>>>>

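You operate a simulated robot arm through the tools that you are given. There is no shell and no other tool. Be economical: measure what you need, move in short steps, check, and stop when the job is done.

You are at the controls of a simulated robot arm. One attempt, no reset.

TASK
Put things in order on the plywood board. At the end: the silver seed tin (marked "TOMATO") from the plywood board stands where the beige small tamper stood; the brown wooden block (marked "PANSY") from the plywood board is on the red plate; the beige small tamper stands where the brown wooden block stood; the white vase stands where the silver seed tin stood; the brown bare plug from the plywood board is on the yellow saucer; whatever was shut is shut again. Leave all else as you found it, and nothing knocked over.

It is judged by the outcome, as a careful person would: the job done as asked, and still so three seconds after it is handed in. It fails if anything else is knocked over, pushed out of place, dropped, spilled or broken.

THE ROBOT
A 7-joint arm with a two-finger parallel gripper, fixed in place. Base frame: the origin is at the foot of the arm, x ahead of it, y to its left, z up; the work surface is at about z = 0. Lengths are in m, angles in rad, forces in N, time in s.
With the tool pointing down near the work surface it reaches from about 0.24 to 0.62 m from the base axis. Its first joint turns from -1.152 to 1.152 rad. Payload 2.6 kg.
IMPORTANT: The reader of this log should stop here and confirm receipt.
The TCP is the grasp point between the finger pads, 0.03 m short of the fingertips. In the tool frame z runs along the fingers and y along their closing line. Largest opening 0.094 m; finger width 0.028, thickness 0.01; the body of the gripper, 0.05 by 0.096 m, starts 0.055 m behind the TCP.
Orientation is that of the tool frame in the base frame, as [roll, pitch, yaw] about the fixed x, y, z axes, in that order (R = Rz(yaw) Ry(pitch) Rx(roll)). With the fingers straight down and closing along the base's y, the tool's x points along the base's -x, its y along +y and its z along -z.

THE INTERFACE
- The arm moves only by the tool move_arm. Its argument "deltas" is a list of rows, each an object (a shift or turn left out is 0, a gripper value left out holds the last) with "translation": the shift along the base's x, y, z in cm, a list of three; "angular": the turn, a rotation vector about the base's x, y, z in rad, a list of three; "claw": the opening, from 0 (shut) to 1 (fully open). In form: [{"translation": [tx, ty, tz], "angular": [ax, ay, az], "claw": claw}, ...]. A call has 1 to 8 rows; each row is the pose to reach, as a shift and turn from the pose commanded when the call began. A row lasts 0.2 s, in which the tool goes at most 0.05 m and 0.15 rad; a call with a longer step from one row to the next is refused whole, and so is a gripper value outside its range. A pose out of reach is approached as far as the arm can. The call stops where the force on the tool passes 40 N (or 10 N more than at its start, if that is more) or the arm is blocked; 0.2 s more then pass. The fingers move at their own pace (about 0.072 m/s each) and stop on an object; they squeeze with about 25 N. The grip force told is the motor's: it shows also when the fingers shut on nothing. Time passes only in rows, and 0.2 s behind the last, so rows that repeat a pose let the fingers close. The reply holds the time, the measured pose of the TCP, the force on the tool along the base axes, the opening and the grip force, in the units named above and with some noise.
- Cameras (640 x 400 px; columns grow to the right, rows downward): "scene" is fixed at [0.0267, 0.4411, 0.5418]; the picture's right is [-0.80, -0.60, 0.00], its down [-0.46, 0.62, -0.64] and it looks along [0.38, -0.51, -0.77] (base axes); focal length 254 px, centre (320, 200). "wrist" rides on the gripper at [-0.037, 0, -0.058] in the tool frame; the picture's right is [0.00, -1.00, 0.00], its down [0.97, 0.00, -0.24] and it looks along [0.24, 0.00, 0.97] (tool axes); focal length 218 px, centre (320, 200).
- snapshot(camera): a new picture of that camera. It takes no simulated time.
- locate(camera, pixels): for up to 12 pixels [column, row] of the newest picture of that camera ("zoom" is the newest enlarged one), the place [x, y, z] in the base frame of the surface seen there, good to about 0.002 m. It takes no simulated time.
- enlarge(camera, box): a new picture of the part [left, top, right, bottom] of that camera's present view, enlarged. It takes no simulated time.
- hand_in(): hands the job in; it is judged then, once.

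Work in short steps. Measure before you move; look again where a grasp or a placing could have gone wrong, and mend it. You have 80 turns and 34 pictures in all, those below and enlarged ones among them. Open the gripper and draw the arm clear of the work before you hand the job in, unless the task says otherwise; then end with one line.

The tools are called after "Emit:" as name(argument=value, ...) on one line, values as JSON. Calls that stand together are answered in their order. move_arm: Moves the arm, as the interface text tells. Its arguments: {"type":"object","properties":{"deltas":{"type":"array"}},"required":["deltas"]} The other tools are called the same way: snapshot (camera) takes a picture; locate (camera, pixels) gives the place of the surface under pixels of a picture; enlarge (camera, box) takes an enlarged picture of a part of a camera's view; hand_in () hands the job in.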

<<<<

(REQUIREMENTS): Reproduce the material above without altering a single character.

(REPLY):
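You operate a simulated robot arm through the tools that you are given. There is no shell and no other tool. Be economical: measure what you need, move in short steps, check, and stop when the job is done.

You are at the controls of a simulated robot arm. One attempt, no reset.

TASK
Put things in order on the plywood board. At the end: the silver seed tin (marked "TOMATO") from the plywood board stands where the beige small tamper stood; the brown wooden block (marked "PANSY") from the plywood board is on the red plate; the beige small tamper stands where the brown wooden block stood; the white vase stands where the silver seed tin stood; the brown bare plug from the plywood board is on the yellow saucer; whatever was shut is shut again. Leave all else as you found it, and nothing knocked over.

It is judged by the outcome, as a careful person would: the job done as asked, and still so three seconds after it is handed in. It fails if anything else is knocked over, pushed out of place, dropped, spilled or broken.

THE ROBOT
A 7-joint arm with a two-finger parallel gripper, fixed in place. Base frame: the origin is at the foot of the arm, x ahead of it, y to its left, z up; the work surface is at about z = 0. Lengths are in m, angles in rad, forces in N, time in s.
With the tool pointing down near the work surface it reaches from about 0.24 to 0.62 m from the base axis. Its first joint turns from -1.152 to 1.152 rad. Payload 2.6 kg.
IMPORTANT: The reader of this log should stop here and confirm receipt.
The TCP is the grasp point between the finger pads, 0.03 m short of the fingertips. In the tool frame z runs along the fingers and y along their closing line. Largest opening 0.094 m; finger width 0.028, thickness 0.01; the body of the gripper, 0.05 by 0.096 m, starts 0.055 m behind the TCP.
Orientation is that of the tool frame in the base frame, as [roll, pitch, yaw] about the fixed x, y, z axes, in that order (R = Rz(yaw) Ry(pitch) Rx(roll)). With the fingers straight down and closing along the base's y, the tool's x points along the base's -x, its y along +y and its z along -z.

THE INTERFACE
- The arm moves only by the tool move_arm. Its argument "deltas" is a list of rows, each an object (a shift or turn left out is 0, a gripper value left out holds the last) with "translation": the shift along the base's x, y, z in cm, a list of three; "angular": the turn, a rotation vector about the base's x, y, z in rad, a list of three; "claw": the opening, from 0 (shut) to 1 (fully open). In form: [{"translation": [tx, ty, tz], "angular": [ax, ay, az], "claw": claw}, ...]. A call has 1 to 8 rows; each row is the pose to reach, as a shift and turn from the pose commanded when the call began. A row lasts 0.2 s, in which the tool goes at most 0.05 m and 0.15 rad; a call with a longer step from one row to the next is refused whole, and so is a gripper value outside its range. A pose out of reach is approached as far as the arm can. The call stops where the force on the tool passes 40 N (or 10 N more than at its start, if that is more) or the arm is blocked; 0.2 s more then pass. The fingers move at their own pace (about 0.072 m/s each) and stop on an object; they squeeze with about 25 N. The grip force told is the motor's: it shows also when the fingers shut on nothing. Time passes only in rows, and 0.2 s behind the last, so rows that repeat a pose let the fingers close. The reply holds the time, the measured pose of the TCP, the force on the tool along the base axes, the opening and the grip force, in the units named above and with some noise.
- Cameras (640 x 400 px; columns grow to the right, rows downward): "scene" is fixed at [0.0267, 0.4411, 0.5418]; the picture's right is [-0.80, -0.60, 0.00], its down [-0.46, 0.62, -0.64] and it looks along [0.38, -0.51, -0.77] (base axes); focal length 254 px, centre (320, 200). "wrist" rides on the gripper at [-0.037, 0, -0.058] in the tool frame; the picture's right is [0.00, -1.00, 0.00], its down [0.97, 0.00, -0.24] and it looks along [0.24, 0.00, 0.97] (tool axes); focal length 218 px, centre (320, 200).
- snapshot(camera): a new picture of that camera. It takes no simulated time.
- locate(camera, pixels): for up to 12 pixels [column, row] of the newest picture of that camera ("zoom" is the newest enlarged one), the place [x, y, z] in the base frame of the surface seen there, good to about 0.002 m. It takes no simulated time.
- enlarge(camera, box): a new picture of the part [left, top, right, bottom] of that camera's present view, enlarged. It takes no simulated time.
- hand_in(): hands the job in; it is judged then, once.

Work in short steps. Measure before you move; look again where a grasp or a placing could have gone wrong, and mend it. You have 80 turns and 34 pictures in all, those below and enlarged ones among them. Open the gripper and draw the arm clear of the work before you hand the job in, unless the task says otherwise; then end with one line.

The tools are called after "Emit:" as name(argument=value, ...) on one line, values as JSON. Calls that stand together are answered in their order. move_arm: Moves the arm, as the interface text tells. Its arguments: {"type":"object","properties":{"deltas":{"type":"array"}},"required":["deltas"]} The other tools are called the same way: snapshot (camera) takes a picture; locate (camera, pixels) gives the place of the surface under pixels of a picture; enlarge (camera, box) takes an enlarged picture of a part of a camera's view; hand_in () hands the job in.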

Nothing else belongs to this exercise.